Smart negotiation moves
- Request seller credits to offset upcoming special assessments.
- Ask for escrow holdbacks or seller-paid assessments for known imminent projects.
- Include a contingency allowing you to cancel after reviewing the HOA disclosures. Build in enough time to read everything.
- If dues seem high, request line-item budgets and the reserve study summary to understand why before closing.
Budgeting for Millbrae ownership
Plan for your total monthly cost, not just principal and interest. Add HOA dues, property taxes, insurance, and utilities. In Millbrae, amenities, building age, and upcoming projects can shift dues over time, so give yourself a buffer. If any part of the HOA packet raises questions, consult your lender, a real estate attorney familiar with HOAs, and a CPA.
Ready to explore Millbrae condos with a clear plan for HOA dues? Reach out to Allison T. Paulino for local guidance and a step-by-step due diligence approach tailored to your goals.
FAQs
What do HOA dues usually include in Millbrae condo buildings?
- They typically cover common-area operations, maintenance, master insurance, reserves, administrative costs, and any amenities like a gym or pool. Exact inclusions vary by building.
How can HOA dues affect my mortgage approval for a Millbrae condo?
- Lenders include dues in your debt-to-income ratio, which can lower how much you can borrow.
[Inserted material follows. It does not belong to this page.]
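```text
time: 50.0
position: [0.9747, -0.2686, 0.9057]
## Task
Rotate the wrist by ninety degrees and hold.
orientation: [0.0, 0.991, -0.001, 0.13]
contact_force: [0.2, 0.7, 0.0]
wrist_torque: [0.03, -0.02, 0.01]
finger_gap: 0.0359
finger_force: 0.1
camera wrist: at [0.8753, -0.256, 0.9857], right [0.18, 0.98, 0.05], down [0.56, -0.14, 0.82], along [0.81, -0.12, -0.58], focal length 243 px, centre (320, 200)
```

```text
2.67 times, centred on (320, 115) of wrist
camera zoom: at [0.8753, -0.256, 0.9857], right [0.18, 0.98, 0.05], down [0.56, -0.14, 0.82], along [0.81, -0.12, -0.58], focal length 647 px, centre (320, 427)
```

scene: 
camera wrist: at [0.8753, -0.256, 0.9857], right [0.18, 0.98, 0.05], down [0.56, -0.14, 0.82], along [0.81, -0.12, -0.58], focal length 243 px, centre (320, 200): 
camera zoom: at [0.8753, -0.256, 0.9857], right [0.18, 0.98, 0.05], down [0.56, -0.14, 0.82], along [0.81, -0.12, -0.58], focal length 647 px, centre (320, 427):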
High dues may narrow your loan options.
What is the difference between regular dues and special assessments for condos?
- Regular dues fund ongoing operations and reserves. A special assessment is a one-time or short-term charge for major repairs or budget gaps.
Which HOA documents should I review before buying a Millbrae condo?
- Review CC&Rs, bylaws, rules, the current budget, financials, reserve study, insurance summary, board minutes, litigation disclosures, and delinquency reports.
Do I need earthquake insurance for a Millbrae condo if the HOA has a master policy?
- The HOA master policy often excludes earthquakes. You may need separate earthquake coverage or endorsements in addition to your HO-6 policy.